We are a rude and disrespectful society labouring under warped ideas of what free speech actually means. It doesn’t mean that we avoid the consequences of our speech or that we tolerate all forms of discussion. Free speech means that we have the right to say what we like without the government imposing punishments. It is possible to disagree, even stridently, and not lose our sense of civility. As poet and writer Mary Wortley Montagu has said “Civility costs nothing, and buys everything.”

We have to hold ourselves and each other to higher standards. At the local level, we can do so by developing our capacity for constructive participation. If we tolerate disrespectful language and actions, we risk shutting citizens out from participating in the democratic process. It is important that we develop a framework for governing communities in participatory, deliberative, inclusive and collaborative ways.

 

The National League of Cities Center for Research & Innovation developed an action guide for city leaders entitled “Beyond Civility, From Public Engagement to Problem Solving”. In it, the authors identify seven principles for doing democratic governance right including 1) Model civility 2) Sharpen skills 3) Create opportunities for informed engagement 4) Support a culture of community involvement 5) Make the most of technology 6) Include everybody and 7) Make it last.

 

We are enthusiastically supportive of the problem-solving strategies offered by the NLC action guide.

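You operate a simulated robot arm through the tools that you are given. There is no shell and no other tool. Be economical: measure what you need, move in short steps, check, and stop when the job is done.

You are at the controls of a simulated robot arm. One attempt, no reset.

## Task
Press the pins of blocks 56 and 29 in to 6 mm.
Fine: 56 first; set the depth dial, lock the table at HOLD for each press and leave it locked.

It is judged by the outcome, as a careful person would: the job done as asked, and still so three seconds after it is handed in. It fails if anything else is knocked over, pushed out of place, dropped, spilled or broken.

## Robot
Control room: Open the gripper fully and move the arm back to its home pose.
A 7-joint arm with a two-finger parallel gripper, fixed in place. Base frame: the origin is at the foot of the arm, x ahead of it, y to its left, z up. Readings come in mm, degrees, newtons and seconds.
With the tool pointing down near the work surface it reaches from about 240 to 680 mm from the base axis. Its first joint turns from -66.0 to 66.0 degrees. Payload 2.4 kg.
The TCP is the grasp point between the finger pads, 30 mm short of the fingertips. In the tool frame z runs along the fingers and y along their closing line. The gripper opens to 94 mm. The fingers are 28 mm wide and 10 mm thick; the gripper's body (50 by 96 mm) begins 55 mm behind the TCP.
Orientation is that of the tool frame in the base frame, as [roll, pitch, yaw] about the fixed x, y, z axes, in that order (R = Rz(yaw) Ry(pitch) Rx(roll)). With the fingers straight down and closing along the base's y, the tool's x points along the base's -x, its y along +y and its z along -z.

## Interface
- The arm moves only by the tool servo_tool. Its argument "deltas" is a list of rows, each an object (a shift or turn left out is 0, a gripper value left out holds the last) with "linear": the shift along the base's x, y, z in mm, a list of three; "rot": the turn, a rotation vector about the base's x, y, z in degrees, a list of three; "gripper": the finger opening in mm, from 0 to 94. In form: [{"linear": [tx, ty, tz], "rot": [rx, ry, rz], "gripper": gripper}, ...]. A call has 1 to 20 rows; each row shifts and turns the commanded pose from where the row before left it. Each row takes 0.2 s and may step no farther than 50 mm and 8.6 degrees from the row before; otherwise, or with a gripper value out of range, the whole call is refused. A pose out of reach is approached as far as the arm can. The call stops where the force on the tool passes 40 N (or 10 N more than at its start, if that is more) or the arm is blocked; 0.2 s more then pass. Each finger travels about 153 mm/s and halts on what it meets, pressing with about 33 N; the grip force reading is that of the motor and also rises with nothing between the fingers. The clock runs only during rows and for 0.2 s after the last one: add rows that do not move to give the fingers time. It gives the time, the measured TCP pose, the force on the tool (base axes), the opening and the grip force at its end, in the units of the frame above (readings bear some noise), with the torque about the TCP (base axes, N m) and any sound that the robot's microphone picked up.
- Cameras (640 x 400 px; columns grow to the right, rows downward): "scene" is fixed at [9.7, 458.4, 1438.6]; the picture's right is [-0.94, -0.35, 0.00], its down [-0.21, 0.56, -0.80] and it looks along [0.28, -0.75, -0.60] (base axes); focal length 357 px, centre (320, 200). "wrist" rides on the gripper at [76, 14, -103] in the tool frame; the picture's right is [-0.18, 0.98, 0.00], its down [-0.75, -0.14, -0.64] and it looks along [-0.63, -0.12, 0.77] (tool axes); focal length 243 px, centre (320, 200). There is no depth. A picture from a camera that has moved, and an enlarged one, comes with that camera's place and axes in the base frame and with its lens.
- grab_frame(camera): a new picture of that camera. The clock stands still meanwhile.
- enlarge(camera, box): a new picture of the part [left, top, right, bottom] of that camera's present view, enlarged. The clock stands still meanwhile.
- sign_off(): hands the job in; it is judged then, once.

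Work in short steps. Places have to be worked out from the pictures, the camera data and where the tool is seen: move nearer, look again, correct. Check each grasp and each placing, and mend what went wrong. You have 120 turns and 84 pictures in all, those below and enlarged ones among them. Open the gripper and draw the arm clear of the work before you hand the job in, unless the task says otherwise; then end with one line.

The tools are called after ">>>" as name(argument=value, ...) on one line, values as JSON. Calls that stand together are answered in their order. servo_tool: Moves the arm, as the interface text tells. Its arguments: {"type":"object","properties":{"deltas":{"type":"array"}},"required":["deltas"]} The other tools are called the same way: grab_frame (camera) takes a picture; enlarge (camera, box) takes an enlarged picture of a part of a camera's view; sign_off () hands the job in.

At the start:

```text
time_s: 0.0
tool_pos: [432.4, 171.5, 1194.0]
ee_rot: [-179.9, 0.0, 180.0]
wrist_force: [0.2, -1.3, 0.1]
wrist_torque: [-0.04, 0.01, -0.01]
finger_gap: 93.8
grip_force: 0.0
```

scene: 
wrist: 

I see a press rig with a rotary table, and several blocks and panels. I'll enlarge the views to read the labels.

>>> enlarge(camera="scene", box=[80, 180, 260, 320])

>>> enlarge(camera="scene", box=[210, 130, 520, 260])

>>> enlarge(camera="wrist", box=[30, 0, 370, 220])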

The Saanich Peninsula Chamber of Commerce has organized a facilitated, participant-led discussion of the issues arising from the proposed Gateway project with our members and Omicron principals. We will continue to initiate constructive discussions on local issues and build the capacity in this community for active, effective, participation as an antidote to the troubling form of public “engagement” we saw at the September public hearing.